Suppose that object 1 weighs [itex]\theta_1[/itex] and object two weights [itex]\theta_2[/itex]. Then each object is weighed once and then together getting three observations [itex] y_1,y_2,y_3[/itex]. The scale gives unbiased weights with normally distributed error (constant variance) Find the least square estimates for [itex]\theta_1[/itex] and [itex]\theta_2[/itex].

Homework Equations


The ls estimates for theta 1 and theta 2 is ## \hat{\theta}=(X^TX)^{-1}X^TY##

The Attempt at a Solution


I wrote the full mode as such
[itex] y_1=\theta_1+\epsilon_1[/itex]
[itex] y_2=\theta_2+\epsilon_2[/itex]
[itex] y_3=\theta_1+\theta_2+\epsilon_3[/itex]
Then it follows that in matrix form we get ## \begin{bmatrix} y_{1} \\ y_{2} \\ y_{3} \end{bmatrix} = \begin{bmatrix} \ \theta_1 \\ \theta_2 \\ \theta_1+\theta_2 \end{bmatrix}+\begin{bmatrix} \epsilon_1 \\ \epsilon_2 \\ \epsilon_3 \end{bmatrix}## ##=\begin{bmatrix} y_{1} \\ y_{2} \\ y_{3} \end{bmatrix} = \begin{bmatrix} 1 &0 \\ 0 & 1 \\1 & 1 \end{bmatrix} \begin{bmatrix} \theta_1 \\ \theta_2 \end{bmatrix}+\begin{bmatrix} \epsilon_1 \\ \epsilon_2 \\ \epsilon_3 \end{bmatrix}##.

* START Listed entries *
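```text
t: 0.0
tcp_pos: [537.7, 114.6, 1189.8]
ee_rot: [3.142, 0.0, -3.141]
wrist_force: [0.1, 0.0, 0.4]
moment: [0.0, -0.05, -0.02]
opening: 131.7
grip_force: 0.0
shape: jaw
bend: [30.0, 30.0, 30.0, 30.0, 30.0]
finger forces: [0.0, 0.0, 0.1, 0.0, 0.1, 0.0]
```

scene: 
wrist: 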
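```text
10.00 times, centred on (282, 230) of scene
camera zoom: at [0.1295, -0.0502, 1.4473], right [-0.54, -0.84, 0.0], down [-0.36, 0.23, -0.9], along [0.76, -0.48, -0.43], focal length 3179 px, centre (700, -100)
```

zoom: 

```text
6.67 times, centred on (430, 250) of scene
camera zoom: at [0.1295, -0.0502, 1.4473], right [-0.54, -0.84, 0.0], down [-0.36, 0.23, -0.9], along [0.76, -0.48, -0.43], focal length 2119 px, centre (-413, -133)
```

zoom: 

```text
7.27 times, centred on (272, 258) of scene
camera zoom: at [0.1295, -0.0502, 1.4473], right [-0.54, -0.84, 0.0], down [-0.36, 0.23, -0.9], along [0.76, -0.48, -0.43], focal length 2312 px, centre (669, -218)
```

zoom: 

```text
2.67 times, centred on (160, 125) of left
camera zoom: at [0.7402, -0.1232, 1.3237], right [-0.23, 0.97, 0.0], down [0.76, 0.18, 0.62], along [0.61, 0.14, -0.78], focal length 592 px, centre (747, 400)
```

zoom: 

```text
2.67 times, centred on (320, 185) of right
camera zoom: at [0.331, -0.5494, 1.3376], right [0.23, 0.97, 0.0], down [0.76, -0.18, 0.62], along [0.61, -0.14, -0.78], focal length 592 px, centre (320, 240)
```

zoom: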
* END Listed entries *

Then from here I got as my final answer
## \hat{\theta}=(X^TX)^{-1}X^TY=\begin{bmatrix} \hat{\theta_1} \\ \hat{\theta_2} \end{bmatrix} =\begin{bmatrix} y_1-y_2 \\ \frac{-1}{2}y_1+y_2+\frac{1}{2}y_3 \end{bmatrix}## The thing the I am not sure about is if I wrote my full model correctly. I was thinking that the observations are just the true weight of the object with some random error. But I am not sure.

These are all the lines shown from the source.